WRITTEN TASK: Pick out every line that holds the string "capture" and copy it.

DATA EXCERPT:

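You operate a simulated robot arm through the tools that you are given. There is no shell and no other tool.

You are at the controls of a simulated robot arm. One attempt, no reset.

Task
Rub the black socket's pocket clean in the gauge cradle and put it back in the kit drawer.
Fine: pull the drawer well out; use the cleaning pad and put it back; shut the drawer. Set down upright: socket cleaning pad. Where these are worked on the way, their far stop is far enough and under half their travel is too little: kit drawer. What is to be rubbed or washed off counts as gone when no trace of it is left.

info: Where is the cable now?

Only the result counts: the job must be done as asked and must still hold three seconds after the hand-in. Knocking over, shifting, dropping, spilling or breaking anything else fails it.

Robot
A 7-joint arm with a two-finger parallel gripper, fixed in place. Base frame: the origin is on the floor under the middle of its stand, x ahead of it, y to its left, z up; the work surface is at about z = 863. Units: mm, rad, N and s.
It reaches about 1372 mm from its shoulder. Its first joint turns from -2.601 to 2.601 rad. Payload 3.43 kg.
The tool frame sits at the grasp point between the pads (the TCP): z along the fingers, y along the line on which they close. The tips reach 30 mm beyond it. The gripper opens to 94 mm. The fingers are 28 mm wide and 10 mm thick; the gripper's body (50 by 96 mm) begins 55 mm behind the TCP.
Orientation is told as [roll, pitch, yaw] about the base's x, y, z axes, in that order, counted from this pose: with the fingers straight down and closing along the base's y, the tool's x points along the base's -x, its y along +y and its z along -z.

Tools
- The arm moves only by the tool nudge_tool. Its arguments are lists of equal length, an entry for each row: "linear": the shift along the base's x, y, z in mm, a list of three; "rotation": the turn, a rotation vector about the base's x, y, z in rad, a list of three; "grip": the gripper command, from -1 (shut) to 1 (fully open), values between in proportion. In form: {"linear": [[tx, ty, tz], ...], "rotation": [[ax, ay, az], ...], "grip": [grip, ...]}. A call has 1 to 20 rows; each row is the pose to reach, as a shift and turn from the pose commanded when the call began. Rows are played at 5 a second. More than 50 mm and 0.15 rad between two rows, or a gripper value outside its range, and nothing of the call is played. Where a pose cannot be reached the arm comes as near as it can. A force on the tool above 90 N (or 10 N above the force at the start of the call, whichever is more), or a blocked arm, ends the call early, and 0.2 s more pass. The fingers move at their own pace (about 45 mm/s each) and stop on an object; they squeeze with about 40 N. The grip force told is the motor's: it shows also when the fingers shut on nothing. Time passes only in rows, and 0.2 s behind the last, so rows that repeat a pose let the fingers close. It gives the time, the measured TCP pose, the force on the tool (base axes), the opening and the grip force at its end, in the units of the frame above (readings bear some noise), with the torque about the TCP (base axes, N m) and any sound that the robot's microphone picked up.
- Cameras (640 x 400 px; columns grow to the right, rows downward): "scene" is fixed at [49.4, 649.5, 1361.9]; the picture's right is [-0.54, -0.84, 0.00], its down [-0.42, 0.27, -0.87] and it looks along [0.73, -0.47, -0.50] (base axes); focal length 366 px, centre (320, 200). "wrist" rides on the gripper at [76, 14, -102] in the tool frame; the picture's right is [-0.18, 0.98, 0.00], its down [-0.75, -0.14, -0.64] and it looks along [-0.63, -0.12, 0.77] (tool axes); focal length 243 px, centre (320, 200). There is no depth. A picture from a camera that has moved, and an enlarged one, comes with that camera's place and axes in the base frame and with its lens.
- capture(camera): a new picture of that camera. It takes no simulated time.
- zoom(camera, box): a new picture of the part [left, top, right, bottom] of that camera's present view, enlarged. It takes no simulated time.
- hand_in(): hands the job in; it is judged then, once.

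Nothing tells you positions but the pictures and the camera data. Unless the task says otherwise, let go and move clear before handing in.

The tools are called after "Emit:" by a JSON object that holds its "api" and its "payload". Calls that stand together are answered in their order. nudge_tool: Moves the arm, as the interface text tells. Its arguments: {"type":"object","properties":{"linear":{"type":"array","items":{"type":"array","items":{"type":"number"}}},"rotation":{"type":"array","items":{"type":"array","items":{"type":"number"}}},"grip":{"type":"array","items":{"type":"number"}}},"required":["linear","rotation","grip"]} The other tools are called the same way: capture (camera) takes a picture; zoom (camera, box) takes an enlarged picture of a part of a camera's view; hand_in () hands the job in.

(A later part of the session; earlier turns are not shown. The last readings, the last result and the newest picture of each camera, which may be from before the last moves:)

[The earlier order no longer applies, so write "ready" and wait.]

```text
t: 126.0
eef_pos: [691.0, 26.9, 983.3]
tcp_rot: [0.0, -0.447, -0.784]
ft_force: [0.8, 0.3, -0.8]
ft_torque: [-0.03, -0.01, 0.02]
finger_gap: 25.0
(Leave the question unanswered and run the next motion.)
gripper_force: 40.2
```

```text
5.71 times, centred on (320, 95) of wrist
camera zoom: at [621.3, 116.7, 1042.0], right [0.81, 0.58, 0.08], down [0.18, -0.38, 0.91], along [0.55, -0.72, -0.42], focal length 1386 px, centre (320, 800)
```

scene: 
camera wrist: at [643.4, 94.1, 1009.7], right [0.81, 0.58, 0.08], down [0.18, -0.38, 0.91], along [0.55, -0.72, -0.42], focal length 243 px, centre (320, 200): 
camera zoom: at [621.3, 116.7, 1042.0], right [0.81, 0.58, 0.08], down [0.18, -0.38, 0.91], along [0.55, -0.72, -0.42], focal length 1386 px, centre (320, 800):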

SOLVED PROBLEM:
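- capture(camera): a new picture of that camera. It takes no simulated time.
The tools are called after "Emit:" by a JSON object that holds its "api" and its "payload". Calls that stand together are answered in their order. nudge_tool: Moves the arm, as the interface text tells. Its arguments: {"type":"object","properties":{"linear":{"type":"array","items":{"type":"array","items":{"type":"number"}}},"rotation":{"type":"array","items":{"type":"array","items":{"type":"number"}}},"grip":{"type":"array","items":{"type":"number"}}},"required":["linear","rotation","grip"]} The other tools are called the same way: capture (camera) takes a picture; zoom (camera, box) takes an enlarged picture of a part of a camera's view; hand_in () hands the job in.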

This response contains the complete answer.